L’Etat et les collectivités locales françaises gardent encore une tradition d’aide aux associations de type Afrique Conseil. Néanmoins, les travailleurs sociaux manquent souvent d’une formation appropriée dans leurs relations avec les familles immigrées. Pourtant, Ferdinand Ezembé se dit très confiant et optimiste quant à la prise en charge, par l’ensemble de la société française, outre les travailleurs sociaux, des familles d’origine africaine. » La France est sur la bonne voie, estime-t-il, quand j’ai débuté on m’a beaucoup découragé mais en fait mon action fonctionne ! La France subit une petite révolution ; depuis l’arrivée des familles, dans les années quatre-vingt et quatre-vingt dix, on accepte de plus en plus la société multiculturelle. » Un bel optimisme qui se vérifie auprès des travailleurs sociaux, et qu’on aimerait voir déborder toutes les couches de la société française ; selon le rapport annuel de la Commission nationale consultative des Droits de l’Homme (CNCDH), remis mardi 21 mars dernier au Premier ministre Dominique de Villepin, un Français sur trois se dit raciste. Encore beaucoup de batailles à livrer pour cette armée de psychologues qui parient sur le «vivre ensemble».
Pas d’équivalent en Suisse romande
Existe-t-il une structure similaire à «Afrique conseil» en Suisse ? Psychologue, docteur en sciences de l’éducation et maître-assistant à l’Université de Genève en approches interculturelles, Yvan Leanza «ne connaît pas d’équivalent strict, à savoir une association qui proposerait des service aux professionnels par rapport à une population précise. Par contre, il existe l’association Appartenances, dont l’antenne fondatrice se situe à Lausanne et qui a essaimé à Genève, Yverdon et ailleurs.

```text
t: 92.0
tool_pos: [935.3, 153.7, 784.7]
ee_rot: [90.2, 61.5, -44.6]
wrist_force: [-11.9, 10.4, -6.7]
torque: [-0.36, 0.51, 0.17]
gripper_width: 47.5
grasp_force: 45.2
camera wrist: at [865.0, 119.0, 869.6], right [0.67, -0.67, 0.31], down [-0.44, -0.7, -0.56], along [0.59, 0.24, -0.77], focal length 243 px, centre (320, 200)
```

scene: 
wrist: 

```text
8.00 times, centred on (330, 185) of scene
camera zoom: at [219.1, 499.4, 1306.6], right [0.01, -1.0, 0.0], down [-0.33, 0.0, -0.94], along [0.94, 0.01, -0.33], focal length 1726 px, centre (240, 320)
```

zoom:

Certaines de ces antennes offrent une formation «interculturelle» pour les professionnels, sans toutefois être ciblées sur une population en particulier». Yvan Leanza précise qu’en Suisse romande, les associations cantonales de psychologues proposent également dans leur catalogue commun de formation continue une introduction à l’ethnopsychiatrie. «Dans les hôpitaux, il y a en général quelques personnes qui sont considérées comme les spécialistes «migrants» ou «interculturels», mais elles n’arrivent évidemment pas à intervenir sur tous les fronts. En bref, l’offre est très faible en comparaison de la nécessité de sensibiliser les professionnels et de répondre à leurs demandes», observe le maître-assistant genevois.